Arguineguin Swell Statistics, Winter: All Swell – Any Wind
This picture describes the variation of swells directed at Arguineguin through a typical northern hemisphere winter and is based upon 6931 NWW3 model predictions since 2006 (values every 3 hours). The wave model does not forecast wind or surf right at the shore so we have chosen the most applicable grid node based on what we know about Arguineguin, and at Arguineguin the best grid node is 43 km away (27 miles).

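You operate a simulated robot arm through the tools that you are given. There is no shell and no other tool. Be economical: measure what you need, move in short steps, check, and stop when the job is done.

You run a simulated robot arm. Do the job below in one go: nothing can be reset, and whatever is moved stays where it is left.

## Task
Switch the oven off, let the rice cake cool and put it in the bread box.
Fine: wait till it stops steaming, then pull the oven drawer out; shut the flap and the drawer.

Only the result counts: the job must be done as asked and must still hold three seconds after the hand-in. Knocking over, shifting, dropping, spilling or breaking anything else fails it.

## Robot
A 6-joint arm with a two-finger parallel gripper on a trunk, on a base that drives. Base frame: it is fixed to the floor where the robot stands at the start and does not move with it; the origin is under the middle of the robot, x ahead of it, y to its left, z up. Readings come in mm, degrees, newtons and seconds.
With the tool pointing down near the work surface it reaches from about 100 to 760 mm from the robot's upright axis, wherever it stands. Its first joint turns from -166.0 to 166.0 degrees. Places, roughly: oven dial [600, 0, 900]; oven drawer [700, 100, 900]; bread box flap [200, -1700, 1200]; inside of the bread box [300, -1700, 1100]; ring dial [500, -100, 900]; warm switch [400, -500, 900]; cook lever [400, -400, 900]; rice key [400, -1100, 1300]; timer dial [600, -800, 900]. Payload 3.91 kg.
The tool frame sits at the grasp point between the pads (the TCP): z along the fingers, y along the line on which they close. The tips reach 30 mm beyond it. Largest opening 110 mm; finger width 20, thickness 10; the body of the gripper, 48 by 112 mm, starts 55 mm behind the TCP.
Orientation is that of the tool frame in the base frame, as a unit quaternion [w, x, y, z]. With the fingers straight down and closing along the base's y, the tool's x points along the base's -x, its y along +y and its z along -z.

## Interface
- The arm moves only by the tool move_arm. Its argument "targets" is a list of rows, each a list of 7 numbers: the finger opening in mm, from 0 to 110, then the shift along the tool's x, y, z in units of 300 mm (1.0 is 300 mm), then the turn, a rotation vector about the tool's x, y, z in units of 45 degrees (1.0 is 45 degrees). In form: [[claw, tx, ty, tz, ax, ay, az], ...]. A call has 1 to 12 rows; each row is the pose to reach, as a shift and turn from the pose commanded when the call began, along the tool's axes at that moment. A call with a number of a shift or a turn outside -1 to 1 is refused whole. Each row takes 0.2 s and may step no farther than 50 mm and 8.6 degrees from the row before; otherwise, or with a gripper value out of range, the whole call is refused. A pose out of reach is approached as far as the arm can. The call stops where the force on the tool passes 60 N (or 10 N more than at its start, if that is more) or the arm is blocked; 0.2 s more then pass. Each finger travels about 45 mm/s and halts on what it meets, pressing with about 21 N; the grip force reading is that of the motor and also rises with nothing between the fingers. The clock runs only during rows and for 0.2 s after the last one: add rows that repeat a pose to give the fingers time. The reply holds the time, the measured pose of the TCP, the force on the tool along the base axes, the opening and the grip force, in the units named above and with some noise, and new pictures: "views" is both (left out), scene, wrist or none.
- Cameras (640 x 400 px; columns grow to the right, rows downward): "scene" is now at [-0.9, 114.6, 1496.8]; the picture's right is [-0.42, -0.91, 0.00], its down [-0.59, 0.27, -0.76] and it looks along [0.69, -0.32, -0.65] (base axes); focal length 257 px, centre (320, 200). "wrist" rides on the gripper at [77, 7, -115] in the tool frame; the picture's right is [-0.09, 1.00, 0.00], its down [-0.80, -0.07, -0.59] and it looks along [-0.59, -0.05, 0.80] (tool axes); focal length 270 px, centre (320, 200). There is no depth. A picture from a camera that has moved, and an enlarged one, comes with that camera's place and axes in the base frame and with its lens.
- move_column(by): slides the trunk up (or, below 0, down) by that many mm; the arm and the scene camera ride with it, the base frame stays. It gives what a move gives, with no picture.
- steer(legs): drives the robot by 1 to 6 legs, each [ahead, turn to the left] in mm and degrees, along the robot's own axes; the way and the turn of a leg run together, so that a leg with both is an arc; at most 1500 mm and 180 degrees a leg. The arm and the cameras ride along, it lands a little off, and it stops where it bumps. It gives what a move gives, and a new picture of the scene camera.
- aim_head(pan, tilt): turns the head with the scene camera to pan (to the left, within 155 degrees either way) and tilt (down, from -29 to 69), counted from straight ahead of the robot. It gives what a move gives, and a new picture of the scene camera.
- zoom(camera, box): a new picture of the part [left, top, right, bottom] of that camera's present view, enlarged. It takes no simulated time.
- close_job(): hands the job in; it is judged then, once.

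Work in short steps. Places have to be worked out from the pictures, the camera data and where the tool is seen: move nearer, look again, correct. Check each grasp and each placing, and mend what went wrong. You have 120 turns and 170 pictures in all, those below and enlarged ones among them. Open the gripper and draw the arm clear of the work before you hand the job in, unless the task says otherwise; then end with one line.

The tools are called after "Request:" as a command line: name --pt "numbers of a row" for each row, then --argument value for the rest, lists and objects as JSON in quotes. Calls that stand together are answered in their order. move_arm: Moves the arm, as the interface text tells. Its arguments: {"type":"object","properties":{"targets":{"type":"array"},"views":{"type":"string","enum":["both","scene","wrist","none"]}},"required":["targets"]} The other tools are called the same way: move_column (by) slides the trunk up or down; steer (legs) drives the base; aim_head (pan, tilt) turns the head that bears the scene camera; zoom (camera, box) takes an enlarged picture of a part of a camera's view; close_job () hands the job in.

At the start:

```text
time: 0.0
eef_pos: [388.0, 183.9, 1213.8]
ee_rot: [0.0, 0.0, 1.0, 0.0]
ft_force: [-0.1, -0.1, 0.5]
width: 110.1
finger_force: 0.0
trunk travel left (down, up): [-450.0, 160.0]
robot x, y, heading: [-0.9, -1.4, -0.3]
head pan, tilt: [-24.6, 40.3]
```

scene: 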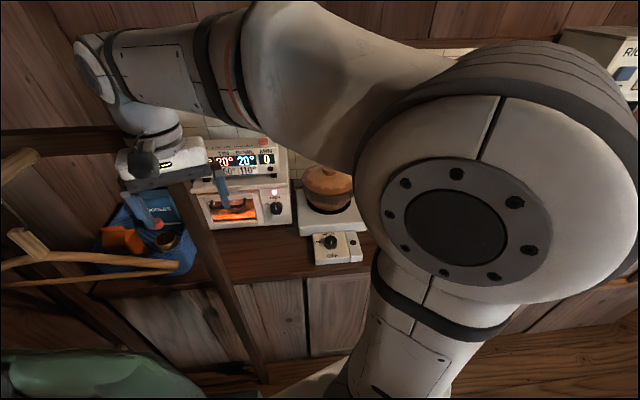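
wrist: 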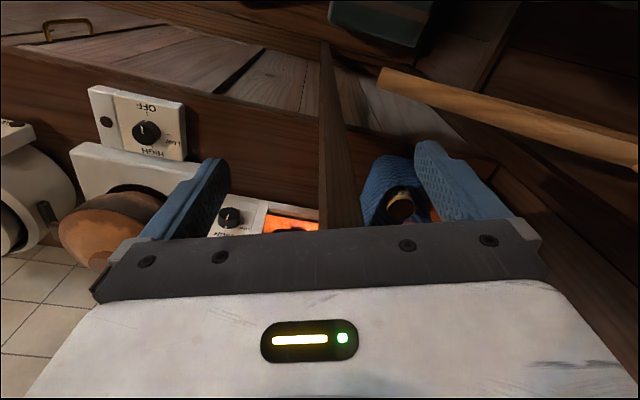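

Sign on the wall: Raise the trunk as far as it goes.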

The rose diagram describes the distribution of swell sizes and swell direction, while the graph at the bottom shows the same thing without direction information. Five colours show increasing wave sizes. The smallest swells, less than 0.5m (1.5 feet), high are coloured blue. These were forecast only 95% of the time. Green and yellow show increasing swell sizes and red shows the highest swells, greater than >3m (>10ft). In each graph, the area of any colour is proportional to how frequently that size swell was forecast.
The diagram suggests that the most common swell direction, shown by the largest spokes, was SSW, whereas the the dominant wind blows from the NE. Because the wave model grid is out to sea, sometimes a strong offshore wind blows largest waves away from Arguineguin and offshore. We combine these with the no surf category of the bar chart. To avoid confusion we don't show these in the rose plot. Because wind determines whether or not waves are clean enough to surf at Arguineguin, you can load a different image that shows only the swells that were expected to coincide with glassy or offshore wind conditions. Over an average northern hemisphere winter, swells large enough to cause surfable waves at Arguineguin run for about 5% of the time.
IMPORTANT: Beta version feature! Swell heights are open water values from NWW3. There is no attempt to model near-shore effects. Coastal wave heights will generally be less, especially if the break does not have unobstructed exposure to the open ocean.